= STATED TASK 1 =
Please write the page out a second time.

= PAGE =
The cam shaft phase setter comprises a control valve which is arranged centrally in relation to the stator-rotor arrangement 3, 7 and comprises a valve housing 10 and a valve piston 20 which is arranged such that it can be axially moved back and forth in the valve housing 10 and thus axially adjusted. The valve piston 20 is hollow and comprises an axially extending hollow space 21, a piston inlet 22 at one axial end and a piston outlet 23 which leads radially through a casing of the valve piston 20 which surrounds the hollow space 21. The other axial end of the valve piston 20, which faces away from the piston inlet 22, comprises a coupling member 25 for a coupling to an actuating unit 15 which effects the axial adjustment of the valve piston 20. The coupling member 25 acts as an operating plunger for the valve piston 20. The coupling member 25 can be formed in one piece with the piston casing which surrounds the hollow space 21 or can as applicable be joined, axially fixed, to it. It projects at the axially facing end of the valve piston 20 which axially faces the actuating unit 15. The coupling member 25 protrudes through an axially facing closure wall 11 of the valve housing 10. The axially facing closure wall 11 surrounds the coupling member 25 in a tight fit and thus ensures that the valve housing 10 is closed off, fluidically sealed, despite the coupling member 25 being able to move back and forth.

= DATASET EXCERPT =
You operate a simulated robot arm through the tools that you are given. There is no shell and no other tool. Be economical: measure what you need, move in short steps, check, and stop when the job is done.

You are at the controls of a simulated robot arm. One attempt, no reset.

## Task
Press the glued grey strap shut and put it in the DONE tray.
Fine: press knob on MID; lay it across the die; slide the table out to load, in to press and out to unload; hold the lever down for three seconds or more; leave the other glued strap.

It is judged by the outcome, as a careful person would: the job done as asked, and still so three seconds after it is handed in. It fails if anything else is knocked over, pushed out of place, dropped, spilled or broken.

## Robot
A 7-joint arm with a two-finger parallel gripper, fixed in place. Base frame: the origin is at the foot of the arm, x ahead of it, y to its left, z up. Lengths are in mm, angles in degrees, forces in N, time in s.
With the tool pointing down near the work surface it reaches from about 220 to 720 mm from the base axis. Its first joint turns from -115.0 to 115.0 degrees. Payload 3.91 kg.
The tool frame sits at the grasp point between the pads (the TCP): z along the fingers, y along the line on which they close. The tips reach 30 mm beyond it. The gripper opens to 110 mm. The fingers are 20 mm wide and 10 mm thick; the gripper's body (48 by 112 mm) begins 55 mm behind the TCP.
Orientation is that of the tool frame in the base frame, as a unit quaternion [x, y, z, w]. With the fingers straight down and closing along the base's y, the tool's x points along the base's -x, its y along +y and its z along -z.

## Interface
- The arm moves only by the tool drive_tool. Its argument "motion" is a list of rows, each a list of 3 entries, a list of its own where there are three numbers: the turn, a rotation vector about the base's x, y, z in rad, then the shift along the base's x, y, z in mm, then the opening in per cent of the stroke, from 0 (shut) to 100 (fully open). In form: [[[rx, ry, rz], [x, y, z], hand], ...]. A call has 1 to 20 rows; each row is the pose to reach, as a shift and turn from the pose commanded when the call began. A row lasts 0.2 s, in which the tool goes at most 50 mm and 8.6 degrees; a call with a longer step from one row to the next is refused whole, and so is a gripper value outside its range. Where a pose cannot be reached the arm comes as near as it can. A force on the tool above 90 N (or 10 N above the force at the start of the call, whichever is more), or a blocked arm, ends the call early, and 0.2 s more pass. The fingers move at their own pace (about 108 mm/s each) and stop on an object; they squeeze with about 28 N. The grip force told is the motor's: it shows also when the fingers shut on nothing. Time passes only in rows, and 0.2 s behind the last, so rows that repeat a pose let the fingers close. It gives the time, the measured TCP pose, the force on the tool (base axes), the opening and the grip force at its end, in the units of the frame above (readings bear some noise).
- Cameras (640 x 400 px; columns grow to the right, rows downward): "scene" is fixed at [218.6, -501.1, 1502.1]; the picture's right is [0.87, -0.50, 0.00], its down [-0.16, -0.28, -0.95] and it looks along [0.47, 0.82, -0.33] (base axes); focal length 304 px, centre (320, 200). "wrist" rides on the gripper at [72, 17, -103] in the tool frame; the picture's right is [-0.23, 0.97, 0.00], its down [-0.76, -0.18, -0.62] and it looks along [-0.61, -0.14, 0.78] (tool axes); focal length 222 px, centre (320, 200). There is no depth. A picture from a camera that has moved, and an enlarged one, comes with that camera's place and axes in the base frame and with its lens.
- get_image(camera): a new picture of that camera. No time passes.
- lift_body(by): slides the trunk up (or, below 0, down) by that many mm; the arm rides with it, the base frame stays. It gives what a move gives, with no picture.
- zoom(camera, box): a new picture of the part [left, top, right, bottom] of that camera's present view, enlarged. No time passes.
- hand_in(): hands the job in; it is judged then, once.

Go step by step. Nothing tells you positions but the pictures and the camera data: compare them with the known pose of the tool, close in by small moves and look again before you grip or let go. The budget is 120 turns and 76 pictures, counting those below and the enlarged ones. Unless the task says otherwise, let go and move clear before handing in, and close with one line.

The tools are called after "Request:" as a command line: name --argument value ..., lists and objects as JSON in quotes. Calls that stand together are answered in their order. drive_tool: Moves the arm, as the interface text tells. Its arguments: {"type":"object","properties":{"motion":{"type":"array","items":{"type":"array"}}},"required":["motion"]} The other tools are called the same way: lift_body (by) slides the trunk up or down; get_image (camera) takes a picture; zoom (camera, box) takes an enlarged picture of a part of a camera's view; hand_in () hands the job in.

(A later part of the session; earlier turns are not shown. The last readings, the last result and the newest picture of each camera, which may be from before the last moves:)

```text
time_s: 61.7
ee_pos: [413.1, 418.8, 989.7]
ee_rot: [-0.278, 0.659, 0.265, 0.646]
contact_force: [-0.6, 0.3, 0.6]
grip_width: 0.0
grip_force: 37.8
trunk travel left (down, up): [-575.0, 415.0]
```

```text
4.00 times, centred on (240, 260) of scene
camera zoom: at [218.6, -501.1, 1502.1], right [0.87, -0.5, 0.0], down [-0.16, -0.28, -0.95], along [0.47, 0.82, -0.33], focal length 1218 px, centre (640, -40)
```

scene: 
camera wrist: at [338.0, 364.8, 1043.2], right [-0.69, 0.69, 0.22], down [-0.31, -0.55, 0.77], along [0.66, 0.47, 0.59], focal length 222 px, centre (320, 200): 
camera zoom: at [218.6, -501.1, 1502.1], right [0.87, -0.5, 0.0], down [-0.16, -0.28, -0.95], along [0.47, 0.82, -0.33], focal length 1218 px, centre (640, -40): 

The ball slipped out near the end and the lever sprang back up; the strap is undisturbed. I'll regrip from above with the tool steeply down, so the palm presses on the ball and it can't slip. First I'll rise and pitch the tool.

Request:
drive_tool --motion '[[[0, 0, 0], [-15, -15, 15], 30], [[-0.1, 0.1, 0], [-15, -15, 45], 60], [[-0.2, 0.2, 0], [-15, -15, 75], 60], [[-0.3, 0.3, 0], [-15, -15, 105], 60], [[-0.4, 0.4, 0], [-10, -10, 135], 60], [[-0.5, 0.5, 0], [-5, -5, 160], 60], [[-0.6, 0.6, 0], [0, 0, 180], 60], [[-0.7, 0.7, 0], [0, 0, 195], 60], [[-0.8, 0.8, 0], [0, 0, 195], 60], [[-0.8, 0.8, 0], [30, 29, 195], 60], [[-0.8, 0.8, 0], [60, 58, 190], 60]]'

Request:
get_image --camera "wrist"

= STATED TASK 2 =
Write out, from the lines above, only those from the line with "- lift_body(by): slides" to the line with "The tools are", exactly as given, including the first and the last.

= WORKED ANSWER 1 =
The cam shaft phase setter comprises a control valve which is arranged centrally in relation to the stator-rotor arrangement 3, 7 and comprises a valve housing 10 and a valve piston 20 which is arranged such that it can be axially moved back and forth in the valve housing 10 and thus axially adjusted. The valve piston 20 is hollow and comprises an axially extending hollow space 21, a piston inlet 22 at one axial end and a piston outlet 23 which leads radially through a casing of the valve piston 20 which surrounds the hollow space 21. The other axial end of the valve piston 20, which faces away from the piston inlet 22, comprises a coupling member 25 for a coupling to an actuating unit 15 which effects the axial adjustment of the valve piston 20. The coupling member 25 acts as an operating plunger for the valve piston 20. The coupling member 25 can be formed in one piece with the piston casing which surrounds the hollow space 21 or can as applicable be joined, axially fixed, to it. It projects at the axially facing end of the valve piston 20 which axially faces the actuating unit 15. The coupling member 25 protrudes through an axially facing closure wall 11 of the valve housing 10. The axially facing closure wall 11 surrounds the coupling member 25 in a tight fit and thus ensures that the valve housing 10 is closed off, fluidically sealed, despite the coupling member 25 being able to move back and forth.

= WORKED ANSWER 2 =
- lift_body(by): slides the trunk up (or, below 0, down) by that many mm; the arm rides with it, the base frame stays. It gives what a move gives, with no picture.
- zoom(camera, box): a new picture of the part [left, top, right, bottom] of that camera's present view, enlarged. No time passes.
- hand_in(): hands the job in; it is judged then, once.

Go step by step. Nothing tells you positions but the pictures and the camera data: compare them with the known pose of the tool, close in by small moves and look again before you grip or let go. The budget is 120 turns and 76 pictures, counting those below and the enlarged ones. Unless the task says otherwise, let go and move clear before handing in, and close with one line.

The tools are called after "Request:" as a command line: name --argument value ..., lists and objects as JSON in quotes. Calls that stand together are answered in their order. drive_tool: Moves the arm, as the interface text tells. Its arguments: {"type":"object","properties":{"motion":{"type":"array","items":{"type":"array"}}},"required":["motion"]} The other tools are called the same way: lift_body (by) slides the trunk up or down; get_image (camera) takes a picture; zoom (camera, box) takes an enlarged picture of a part of a camera's view; hand_in () hands the job in.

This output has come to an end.